Transcribe all of the material below word for word and leave out its pictures. Return a JSON list in which every string is one line; blank lines are skipped.

>> Start

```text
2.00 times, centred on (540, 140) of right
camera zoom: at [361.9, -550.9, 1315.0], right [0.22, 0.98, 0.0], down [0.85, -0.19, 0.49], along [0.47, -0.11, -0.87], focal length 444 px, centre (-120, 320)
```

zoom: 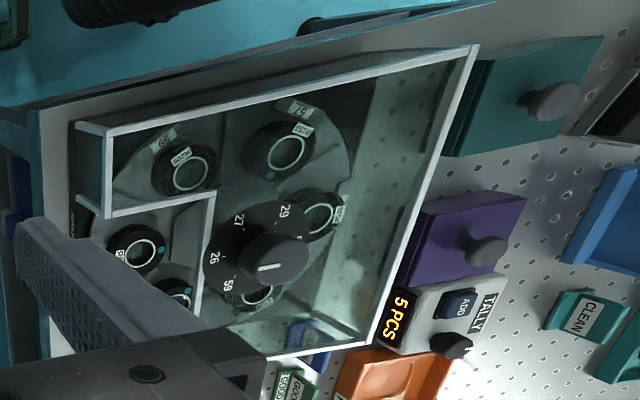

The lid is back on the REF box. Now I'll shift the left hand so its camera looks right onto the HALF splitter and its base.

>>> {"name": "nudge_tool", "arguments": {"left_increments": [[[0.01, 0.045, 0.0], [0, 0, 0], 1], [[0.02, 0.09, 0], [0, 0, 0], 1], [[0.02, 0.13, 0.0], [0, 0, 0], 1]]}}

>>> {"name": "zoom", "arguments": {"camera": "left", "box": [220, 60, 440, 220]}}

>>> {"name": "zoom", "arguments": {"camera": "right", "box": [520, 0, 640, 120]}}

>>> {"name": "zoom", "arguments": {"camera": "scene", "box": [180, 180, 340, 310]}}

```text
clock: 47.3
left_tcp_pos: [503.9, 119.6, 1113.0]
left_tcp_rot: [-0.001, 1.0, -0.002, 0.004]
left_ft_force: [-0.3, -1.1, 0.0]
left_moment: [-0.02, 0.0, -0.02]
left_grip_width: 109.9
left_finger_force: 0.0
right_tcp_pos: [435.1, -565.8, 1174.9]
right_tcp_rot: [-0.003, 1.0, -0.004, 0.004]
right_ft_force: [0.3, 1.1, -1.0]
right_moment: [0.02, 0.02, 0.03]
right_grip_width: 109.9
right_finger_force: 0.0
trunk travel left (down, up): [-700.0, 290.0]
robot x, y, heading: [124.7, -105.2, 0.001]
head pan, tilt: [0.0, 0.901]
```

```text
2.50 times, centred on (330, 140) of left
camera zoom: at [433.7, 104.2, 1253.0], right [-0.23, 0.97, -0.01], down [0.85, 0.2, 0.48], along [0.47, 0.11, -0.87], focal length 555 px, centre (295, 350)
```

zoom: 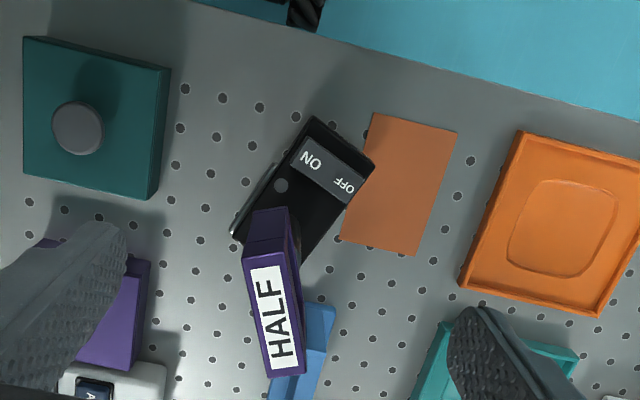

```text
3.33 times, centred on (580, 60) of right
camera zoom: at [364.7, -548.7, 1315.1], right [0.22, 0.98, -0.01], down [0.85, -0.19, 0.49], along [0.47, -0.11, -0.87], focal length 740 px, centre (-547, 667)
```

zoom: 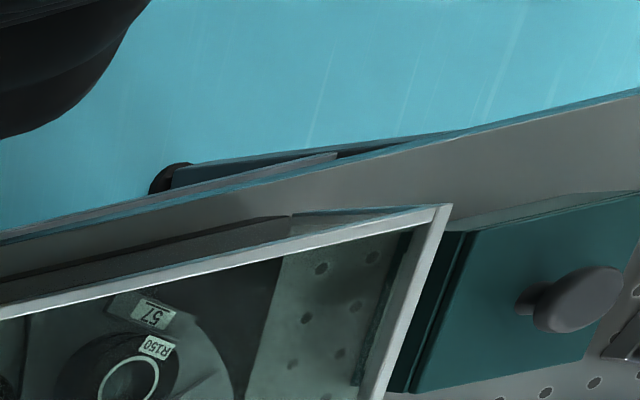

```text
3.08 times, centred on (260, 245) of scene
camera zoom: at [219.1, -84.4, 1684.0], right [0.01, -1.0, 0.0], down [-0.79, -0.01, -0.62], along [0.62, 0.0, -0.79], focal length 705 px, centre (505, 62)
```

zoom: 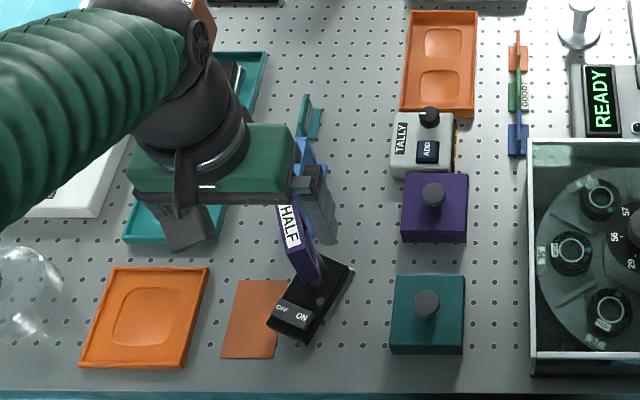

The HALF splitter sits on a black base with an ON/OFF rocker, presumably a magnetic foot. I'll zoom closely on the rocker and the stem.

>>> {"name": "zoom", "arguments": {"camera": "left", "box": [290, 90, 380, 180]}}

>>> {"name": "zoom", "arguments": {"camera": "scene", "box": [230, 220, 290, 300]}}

>> End

* _Solution_
[
  "```text",
  "2.00 times, centred on (540, 140) of right",
  "camera zoom: at [361.9, -550.9, 1315.0], right [0.22, 0.98, 0.0], down [0.85, -0.19, 0.49], along [0.47, -0.11, -0.87], focal length 444 px, centre (-120, 320)",
  "```",
  "zoom: ",
  "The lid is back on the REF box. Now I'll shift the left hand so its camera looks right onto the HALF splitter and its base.",
  ">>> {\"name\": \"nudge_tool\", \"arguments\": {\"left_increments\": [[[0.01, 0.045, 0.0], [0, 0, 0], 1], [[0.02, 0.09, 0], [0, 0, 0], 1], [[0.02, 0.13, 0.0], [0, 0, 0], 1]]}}",
  ">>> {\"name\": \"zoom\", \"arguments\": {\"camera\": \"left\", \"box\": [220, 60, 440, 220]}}",
  ">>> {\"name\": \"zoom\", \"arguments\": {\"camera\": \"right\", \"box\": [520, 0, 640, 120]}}",
  ">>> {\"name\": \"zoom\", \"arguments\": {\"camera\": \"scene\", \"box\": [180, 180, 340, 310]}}",
  "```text",
  "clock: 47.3",
  "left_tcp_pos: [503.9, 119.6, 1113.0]",
  "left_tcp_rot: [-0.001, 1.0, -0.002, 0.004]",
  "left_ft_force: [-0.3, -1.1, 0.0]",
  "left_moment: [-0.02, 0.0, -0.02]",
  "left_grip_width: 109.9",
  "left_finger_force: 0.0",
  "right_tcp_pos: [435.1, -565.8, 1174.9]",
  "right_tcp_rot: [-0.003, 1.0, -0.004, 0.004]",
  "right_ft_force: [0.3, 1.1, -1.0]",
  "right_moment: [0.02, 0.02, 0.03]",
  "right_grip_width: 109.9",
  "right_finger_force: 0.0",
  "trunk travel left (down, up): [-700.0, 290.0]",
  "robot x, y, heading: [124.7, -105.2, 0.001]",
  "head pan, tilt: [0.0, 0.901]",
  "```",
  "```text",
  "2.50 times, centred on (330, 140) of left",
  "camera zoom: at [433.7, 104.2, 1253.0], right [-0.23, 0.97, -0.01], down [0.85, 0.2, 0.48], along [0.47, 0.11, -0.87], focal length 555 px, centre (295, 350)",
  "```",
  "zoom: ",
  "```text",
  "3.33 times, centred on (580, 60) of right",
  "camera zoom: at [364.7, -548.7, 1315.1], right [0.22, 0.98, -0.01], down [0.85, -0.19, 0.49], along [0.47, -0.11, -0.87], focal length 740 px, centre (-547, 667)",
  "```",
  "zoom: ",
  "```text",
  "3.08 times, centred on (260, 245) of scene",
  "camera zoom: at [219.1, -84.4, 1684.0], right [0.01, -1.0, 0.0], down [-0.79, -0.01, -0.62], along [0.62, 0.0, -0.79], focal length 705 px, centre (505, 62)",
  "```",
  "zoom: ",
  "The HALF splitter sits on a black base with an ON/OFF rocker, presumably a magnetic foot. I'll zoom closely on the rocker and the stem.",
  ">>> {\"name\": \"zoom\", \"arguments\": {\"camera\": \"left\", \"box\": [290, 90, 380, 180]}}",
  ">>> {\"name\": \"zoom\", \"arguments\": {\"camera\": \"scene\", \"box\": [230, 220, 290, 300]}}"
]